Gulf Cooperation Council (GCC) states are moving toward the adoption of a comprehensive regional strategy to combat money laundering, a crime officials warn poses significant threats to economic stability and global security.
Jasem Mohamed Al-Budaiwi, Secretary-General of the GCC, announced that member states have already enacted a series of laws and regulations targeting money laundering. However, he emphasized that a unified Gulf strategy would establish “a new framework of joint cooperation” and strengthen coordination with international partners.
Speaking at the opening of the “Workshop on Preparing the Gulf Strategy for Combating Money Laundering,” hosted by Kuwait’s Ministry of Interior in partnership with the United Nations Office on Drugs and Crime (UNODC), Al-Budaiwi described money laundering as “one of today’s most complex global challenges.” He noted that its consequences extend beyond economic disruption, fueling terrorism, organized crime, and threatening international peace and security.
Citing global estimates, he said money laundering accounts for between 2 and 5 percent of the world’s GDP, which is equivalent to $800 billion to $2 trillion annually. Given their geographic position, economic weight, and international connectivity, GCC countries are particularly exposed to such risks.
“Any loophole in financial or regulatory systems could be exploited to channel illicit funds or finance activities that undermine regional and global security,” Al-Budaiwi warned.
The Secretary-General stressed that GCC legislation already aligns with international standards, but argued for a collective regional approach based on “the principle of shared security, translated into effective and deterrent action plans.”
He pointed to the bloc’s 2024 Regional Security Vision, which highlighted the urgent need to strengthen frameworks against terrorist financing and money laundering.
According to Al-Budaiwi, the proposed Gulf strategy will rest on five key pillars. The first involves enhancing security legislation and policies, ensuring that interior ministries can close gaps exploited by criminals while coordinating closely with financial regulators. The second focuses on joint operations and intelligence-sharing, including the creation of GCC task forces.
The third pillar emphasizes technology and advanced analytics, with investments in artificial intelligence and secure digital platforms for real-time data exchange. The fourth centers on asset tracing and confiscation, targeting illicit funds linked to drug trafficking, corruption, terrorism, and human trafficking, alongside strengthened international cooperation on asset recovery.

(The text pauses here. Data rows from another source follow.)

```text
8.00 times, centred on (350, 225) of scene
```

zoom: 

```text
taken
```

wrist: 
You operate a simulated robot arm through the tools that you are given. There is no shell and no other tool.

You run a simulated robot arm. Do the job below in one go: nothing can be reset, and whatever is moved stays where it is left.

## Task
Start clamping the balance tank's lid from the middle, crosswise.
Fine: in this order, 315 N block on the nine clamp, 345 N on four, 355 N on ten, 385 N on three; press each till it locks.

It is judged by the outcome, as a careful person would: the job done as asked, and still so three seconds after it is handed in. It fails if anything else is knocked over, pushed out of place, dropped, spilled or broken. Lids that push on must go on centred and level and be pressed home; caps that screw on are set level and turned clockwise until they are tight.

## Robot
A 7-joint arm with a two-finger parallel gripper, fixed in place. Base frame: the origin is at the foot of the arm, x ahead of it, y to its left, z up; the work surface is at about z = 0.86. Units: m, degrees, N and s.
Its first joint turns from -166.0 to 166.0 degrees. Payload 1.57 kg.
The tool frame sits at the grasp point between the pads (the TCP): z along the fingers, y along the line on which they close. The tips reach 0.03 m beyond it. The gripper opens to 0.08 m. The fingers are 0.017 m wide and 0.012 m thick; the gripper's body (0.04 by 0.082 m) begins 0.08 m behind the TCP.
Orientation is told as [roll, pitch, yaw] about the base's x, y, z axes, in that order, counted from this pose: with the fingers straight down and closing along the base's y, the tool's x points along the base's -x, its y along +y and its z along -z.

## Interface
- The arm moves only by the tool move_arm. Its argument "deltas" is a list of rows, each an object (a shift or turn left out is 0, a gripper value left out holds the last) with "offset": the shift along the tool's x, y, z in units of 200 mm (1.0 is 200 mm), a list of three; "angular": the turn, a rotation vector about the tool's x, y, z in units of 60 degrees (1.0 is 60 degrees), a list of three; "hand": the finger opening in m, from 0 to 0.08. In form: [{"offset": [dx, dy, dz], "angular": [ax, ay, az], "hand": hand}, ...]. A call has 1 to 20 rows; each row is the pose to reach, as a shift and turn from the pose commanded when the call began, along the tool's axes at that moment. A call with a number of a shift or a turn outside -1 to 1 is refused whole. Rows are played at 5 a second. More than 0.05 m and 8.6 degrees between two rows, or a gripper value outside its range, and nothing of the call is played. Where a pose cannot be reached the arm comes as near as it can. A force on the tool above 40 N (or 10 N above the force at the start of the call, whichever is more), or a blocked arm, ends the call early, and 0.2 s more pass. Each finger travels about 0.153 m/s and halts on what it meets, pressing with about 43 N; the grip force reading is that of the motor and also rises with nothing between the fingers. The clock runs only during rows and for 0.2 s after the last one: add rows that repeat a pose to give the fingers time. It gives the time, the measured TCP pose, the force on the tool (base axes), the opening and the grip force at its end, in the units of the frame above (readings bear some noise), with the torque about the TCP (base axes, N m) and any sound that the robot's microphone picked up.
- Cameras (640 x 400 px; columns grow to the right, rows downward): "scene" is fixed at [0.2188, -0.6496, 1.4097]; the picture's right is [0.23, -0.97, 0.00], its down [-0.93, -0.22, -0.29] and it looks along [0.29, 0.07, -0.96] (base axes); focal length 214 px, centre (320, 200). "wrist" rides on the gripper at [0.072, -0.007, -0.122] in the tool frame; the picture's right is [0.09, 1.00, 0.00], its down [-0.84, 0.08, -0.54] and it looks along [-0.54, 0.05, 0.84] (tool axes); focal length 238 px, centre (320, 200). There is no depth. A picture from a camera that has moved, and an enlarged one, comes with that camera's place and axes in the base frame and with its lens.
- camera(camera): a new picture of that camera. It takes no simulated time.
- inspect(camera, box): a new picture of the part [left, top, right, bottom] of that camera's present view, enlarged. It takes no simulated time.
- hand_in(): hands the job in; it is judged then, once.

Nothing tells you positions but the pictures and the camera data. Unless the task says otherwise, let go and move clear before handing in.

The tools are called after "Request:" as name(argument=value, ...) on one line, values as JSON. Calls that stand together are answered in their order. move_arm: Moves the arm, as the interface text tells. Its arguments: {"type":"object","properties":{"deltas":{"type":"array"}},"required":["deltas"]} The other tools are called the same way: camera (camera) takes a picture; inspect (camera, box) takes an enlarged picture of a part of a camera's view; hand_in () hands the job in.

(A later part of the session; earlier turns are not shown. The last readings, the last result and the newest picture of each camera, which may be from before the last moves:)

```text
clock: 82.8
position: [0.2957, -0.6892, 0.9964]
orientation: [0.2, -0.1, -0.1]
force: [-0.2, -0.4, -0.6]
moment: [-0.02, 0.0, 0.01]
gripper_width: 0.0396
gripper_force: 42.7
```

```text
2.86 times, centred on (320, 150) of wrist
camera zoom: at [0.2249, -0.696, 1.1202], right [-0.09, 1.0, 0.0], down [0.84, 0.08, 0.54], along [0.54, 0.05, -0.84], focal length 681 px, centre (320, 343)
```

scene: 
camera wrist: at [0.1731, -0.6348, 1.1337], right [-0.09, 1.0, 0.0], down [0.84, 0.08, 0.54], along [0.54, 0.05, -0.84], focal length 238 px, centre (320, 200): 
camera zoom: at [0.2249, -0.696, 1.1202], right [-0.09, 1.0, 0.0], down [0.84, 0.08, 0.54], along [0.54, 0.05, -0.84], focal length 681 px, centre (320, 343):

Finally, the fifth pillar highlights training and awareness, including specialized programs for interior ministry officers, unified operational guidelines, and awareness campaigns targeting vulnerable sectors.
Al-Budaiwi concluded that the new strategy would bolster Gulf states’ collective ability to safeguard their economies and security, while reinforcing the region’s role as a trusted partner in the global fight against financial crime.